The cost comparison provided in Table 1 shows that the EDM time for the larger particle size of the Superfine material classification was slightly longer than that of the Ultrafine material classification. The EDM burn time was reduced by 23 minutes with the use of the material in the Ultrafine material classification. In this case, it is not only the 23 minutes that make the difference, but instead the fact that EDM burn time is improved by almost 15%. While this test ran only for a short time, that 15% improvement in EDM time can be significant on a much larger EDM application. These savings alone often amount to much more than the added cost of the electrode material.

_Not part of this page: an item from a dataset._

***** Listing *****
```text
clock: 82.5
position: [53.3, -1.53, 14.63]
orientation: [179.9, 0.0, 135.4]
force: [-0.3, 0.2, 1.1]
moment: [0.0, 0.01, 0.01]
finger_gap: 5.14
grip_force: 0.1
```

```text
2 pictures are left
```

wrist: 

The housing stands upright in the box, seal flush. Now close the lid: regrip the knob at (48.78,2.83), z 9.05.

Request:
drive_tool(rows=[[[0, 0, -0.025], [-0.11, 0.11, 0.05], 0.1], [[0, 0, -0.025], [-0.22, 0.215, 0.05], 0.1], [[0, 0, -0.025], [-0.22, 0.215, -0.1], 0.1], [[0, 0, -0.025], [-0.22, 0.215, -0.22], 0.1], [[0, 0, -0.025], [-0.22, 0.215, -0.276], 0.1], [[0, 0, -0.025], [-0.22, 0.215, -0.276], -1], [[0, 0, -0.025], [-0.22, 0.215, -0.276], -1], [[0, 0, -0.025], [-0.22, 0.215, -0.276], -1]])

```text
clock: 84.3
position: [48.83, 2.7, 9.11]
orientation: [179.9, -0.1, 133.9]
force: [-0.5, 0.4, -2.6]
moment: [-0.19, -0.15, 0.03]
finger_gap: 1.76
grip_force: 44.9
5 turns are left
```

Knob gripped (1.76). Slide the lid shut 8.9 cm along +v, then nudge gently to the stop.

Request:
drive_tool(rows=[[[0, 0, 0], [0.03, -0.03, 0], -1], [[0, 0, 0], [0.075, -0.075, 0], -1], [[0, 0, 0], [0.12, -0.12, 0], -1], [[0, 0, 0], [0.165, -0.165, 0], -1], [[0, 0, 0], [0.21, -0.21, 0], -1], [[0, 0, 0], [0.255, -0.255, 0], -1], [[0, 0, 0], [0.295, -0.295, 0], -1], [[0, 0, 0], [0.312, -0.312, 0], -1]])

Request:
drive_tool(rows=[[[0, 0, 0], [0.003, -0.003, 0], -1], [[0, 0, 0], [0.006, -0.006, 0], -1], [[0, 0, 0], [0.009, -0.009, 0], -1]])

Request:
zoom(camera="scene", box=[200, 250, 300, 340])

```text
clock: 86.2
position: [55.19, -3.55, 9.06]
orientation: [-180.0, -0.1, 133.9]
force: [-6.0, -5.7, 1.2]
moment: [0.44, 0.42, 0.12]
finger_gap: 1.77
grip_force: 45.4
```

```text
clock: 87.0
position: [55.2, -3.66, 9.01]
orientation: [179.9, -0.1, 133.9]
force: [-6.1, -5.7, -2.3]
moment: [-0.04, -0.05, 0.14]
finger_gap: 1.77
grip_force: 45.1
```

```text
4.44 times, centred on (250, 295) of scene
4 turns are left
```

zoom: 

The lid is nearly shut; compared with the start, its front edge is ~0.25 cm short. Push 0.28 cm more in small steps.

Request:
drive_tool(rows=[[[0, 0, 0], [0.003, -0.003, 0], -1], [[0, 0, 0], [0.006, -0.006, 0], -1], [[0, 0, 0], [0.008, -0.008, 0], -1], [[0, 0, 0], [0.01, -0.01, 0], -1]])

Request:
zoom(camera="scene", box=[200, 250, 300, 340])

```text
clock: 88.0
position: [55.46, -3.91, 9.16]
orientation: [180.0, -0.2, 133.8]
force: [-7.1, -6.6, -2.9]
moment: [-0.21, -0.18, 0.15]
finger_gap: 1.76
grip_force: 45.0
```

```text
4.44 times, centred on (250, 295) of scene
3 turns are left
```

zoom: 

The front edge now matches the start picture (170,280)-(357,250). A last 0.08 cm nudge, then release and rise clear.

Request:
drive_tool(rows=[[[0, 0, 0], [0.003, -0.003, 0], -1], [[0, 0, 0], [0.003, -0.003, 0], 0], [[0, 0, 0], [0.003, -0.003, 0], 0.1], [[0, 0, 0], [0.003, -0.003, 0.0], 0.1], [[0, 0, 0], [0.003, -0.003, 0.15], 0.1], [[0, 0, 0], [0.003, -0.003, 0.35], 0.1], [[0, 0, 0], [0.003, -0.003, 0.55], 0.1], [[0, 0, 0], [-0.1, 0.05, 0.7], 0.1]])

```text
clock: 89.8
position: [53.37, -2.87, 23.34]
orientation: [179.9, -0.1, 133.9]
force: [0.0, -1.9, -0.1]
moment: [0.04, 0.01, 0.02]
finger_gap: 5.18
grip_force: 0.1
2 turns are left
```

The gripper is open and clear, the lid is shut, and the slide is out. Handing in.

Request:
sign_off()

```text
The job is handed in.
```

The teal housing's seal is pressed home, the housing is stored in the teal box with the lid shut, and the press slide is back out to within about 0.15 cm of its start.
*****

As illustrated, the use of inferior electrode materials interferes with the ability of the sinker to correct the problem, and therefore, often results in increasing the EDM cost.

The adaptive control in the EDM sinker provides confidence that most application parameters will be met. Today’s machine technologies are more capable to function under extreme conditions with the highest degree of mold detail and tolerances. Capabilities such as monitoring the gap, applying the proper current densities to extremely detailed electrodes, and achieving reaction times for rectifying problems in nanoseconds have all but eliminated the concern that the EDM application will experience catastrophic failure.

However, the adaptive control does not determine the structure of the electrode material, but instead reacts to the conditions within the gap that are caused by the material’s structure. Using a lesser quality electrode material that creates excessive fluctuation of a machine’s adaptive control is counterintuitive to the very reason that adaptive control was required in the first place.

The adaptive control is the safety factor should an issue arise within the EDM process. Often, the use of a superior electrode material allows the EDM burn to proceed without interjection of the adaptive control to overcome a problem. This results in a more efficient burn with consistency in mold integrity. Using inferior materials that result in overcompensation of the machine’s control system may work for a while, but will ultimately end with disaster.